The landscaper come architect, wanted to get rid of the three trees in the picture, two locusts and an ash. And so an argument began, why redo the fence, cut the poison and cut the grass with those old twisted trees dominating the perspective.

My argument boiled down to three points:

1) the trees reminded me of me, aka twisted
2) they represented a true farm vs a suburban scape
3) they had been there a long time, and would (probably) be there after both of us were gone

I thought of that tree along the lines of the preferred definitions in 1-7, specifically "to be entwined so as to impart a single thread", and "to have a coiled or spiral shape".

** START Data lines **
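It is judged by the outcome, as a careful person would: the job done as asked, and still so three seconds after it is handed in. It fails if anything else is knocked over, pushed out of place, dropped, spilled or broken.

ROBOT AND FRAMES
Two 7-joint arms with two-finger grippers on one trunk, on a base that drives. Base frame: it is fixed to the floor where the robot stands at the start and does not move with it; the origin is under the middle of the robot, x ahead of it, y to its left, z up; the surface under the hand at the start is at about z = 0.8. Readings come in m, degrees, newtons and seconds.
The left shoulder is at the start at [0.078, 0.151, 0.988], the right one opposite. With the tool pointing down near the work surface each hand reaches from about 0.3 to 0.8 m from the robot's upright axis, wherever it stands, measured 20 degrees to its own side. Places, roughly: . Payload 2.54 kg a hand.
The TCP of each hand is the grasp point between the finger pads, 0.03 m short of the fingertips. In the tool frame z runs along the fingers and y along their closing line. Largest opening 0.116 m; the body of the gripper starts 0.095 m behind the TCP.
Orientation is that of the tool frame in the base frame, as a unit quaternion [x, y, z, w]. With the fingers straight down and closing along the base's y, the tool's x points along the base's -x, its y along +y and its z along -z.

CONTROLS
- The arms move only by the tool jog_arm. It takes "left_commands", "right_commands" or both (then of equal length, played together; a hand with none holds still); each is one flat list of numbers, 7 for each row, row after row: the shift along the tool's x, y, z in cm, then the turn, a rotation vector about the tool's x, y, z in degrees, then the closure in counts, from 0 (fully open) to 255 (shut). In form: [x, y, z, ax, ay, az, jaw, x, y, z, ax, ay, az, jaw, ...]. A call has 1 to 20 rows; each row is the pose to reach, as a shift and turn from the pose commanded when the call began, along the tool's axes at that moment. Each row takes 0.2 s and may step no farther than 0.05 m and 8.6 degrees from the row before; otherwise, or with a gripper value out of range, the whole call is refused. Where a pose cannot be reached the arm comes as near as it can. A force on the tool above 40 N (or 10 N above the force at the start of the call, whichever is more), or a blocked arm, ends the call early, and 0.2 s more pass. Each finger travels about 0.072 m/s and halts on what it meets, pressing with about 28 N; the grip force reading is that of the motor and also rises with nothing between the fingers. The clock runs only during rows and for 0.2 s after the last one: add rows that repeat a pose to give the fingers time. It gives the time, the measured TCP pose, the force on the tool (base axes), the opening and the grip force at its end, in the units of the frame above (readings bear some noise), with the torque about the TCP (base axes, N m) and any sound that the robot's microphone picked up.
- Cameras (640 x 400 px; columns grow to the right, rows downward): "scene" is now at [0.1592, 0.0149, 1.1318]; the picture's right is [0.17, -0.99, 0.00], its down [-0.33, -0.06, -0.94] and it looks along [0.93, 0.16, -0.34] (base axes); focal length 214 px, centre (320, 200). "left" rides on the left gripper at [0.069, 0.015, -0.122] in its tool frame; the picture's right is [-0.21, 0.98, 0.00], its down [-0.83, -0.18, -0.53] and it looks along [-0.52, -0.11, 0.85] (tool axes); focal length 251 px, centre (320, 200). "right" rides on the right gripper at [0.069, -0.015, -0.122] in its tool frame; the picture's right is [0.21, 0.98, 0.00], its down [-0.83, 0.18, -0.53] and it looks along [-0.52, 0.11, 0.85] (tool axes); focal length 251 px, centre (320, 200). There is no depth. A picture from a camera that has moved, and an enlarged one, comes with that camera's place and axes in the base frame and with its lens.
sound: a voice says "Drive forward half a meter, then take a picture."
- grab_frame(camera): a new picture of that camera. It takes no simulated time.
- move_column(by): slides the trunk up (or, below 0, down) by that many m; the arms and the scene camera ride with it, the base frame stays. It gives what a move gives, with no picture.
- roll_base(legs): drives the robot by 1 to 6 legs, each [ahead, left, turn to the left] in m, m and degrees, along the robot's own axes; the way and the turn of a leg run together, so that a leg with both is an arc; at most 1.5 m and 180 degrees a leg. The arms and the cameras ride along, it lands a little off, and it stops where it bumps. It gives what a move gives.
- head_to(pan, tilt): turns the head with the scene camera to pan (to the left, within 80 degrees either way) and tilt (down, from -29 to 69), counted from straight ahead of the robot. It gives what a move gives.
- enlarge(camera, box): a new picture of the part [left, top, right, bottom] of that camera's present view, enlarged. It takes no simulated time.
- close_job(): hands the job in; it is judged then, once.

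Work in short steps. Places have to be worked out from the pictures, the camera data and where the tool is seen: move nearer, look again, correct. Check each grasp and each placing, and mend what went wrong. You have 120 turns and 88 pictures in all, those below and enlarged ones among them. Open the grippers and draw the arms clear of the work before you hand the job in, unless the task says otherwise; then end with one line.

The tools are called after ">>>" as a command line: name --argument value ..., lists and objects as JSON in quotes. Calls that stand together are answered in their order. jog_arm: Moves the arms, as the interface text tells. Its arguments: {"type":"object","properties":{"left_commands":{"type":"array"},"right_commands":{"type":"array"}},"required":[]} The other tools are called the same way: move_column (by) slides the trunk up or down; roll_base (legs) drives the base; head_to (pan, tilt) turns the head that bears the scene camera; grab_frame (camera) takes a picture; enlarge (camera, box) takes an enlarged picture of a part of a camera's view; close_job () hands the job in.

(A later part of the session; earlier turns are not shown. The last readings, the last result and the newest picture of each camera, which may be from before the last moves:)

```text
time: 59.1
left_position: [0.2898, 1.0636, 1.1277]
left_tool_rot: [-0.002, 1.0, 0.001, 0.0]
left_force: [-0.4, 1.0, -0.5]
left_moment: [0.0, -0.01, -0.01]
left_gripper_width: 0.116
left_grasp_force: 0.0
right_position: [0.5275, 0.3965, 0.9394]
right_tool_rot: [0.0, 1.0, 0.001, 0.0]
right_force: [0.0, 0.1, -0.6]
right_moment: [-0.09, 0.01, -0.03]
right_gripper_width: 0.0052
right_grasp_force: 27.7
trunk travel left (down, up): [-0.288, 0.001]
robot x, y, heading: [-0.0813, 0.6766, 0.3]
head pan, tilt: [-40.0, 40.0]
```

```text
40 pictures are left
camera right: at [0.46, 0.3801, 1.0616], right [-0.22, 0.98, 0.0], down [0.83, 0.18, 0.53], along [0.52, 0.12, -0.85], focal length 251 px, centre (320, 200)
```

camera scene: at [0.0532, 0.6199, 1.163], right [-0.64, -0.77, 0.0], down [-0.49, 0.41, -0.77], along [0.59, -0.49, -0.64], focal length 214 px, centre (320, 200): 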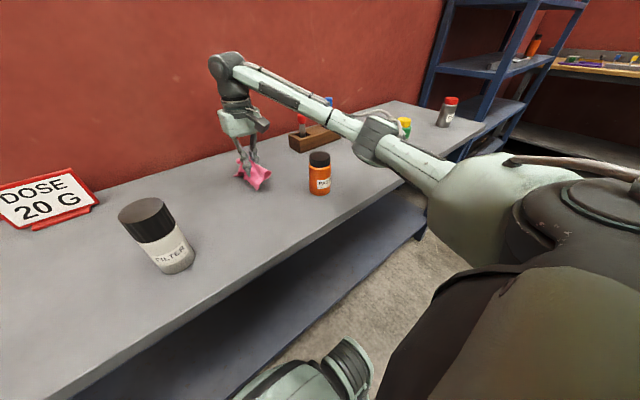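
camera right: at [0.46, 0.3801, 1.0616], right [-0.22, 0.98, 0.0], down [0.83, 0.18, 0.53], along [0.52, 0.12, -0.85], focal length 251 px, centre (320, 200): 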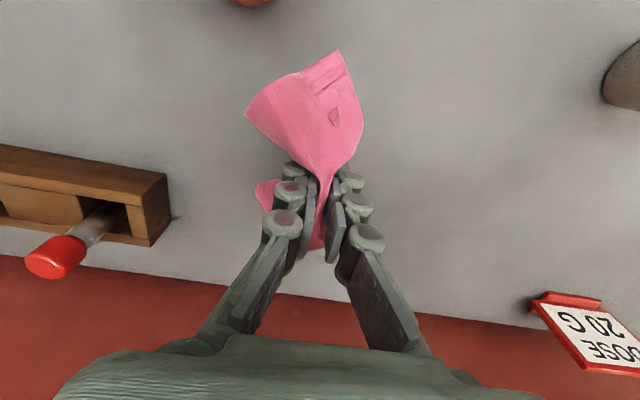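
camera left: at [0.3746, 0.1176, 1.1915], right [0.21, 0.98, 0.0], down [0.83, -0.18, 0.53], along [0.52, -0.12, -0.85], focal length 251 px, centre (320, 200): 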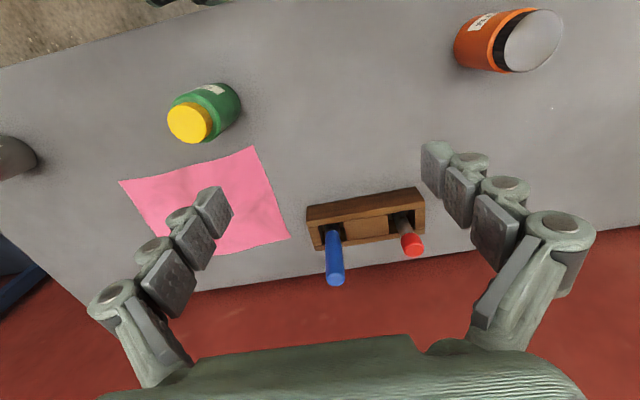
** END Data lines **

The trees were planted by the original farmers (held in the same family since 1740's), who used them for fences (especially the Locust's in this area), nuts, fruit, shade etc. they were part of the single thread of "a farm". And they were changed to be twisted by their circumstance: the wind, being planted on a bank, etc.

Ever since I was a kid I felt that I was part of a single thread of the lives of the people I knew and who I didn't they made up my family, my church, and the town that I lived in. Time and experiences changed me (not always for the better!), but thankfully the "soil" that I was "planted in", the "rain and the sunshine" etc., allowed me to live.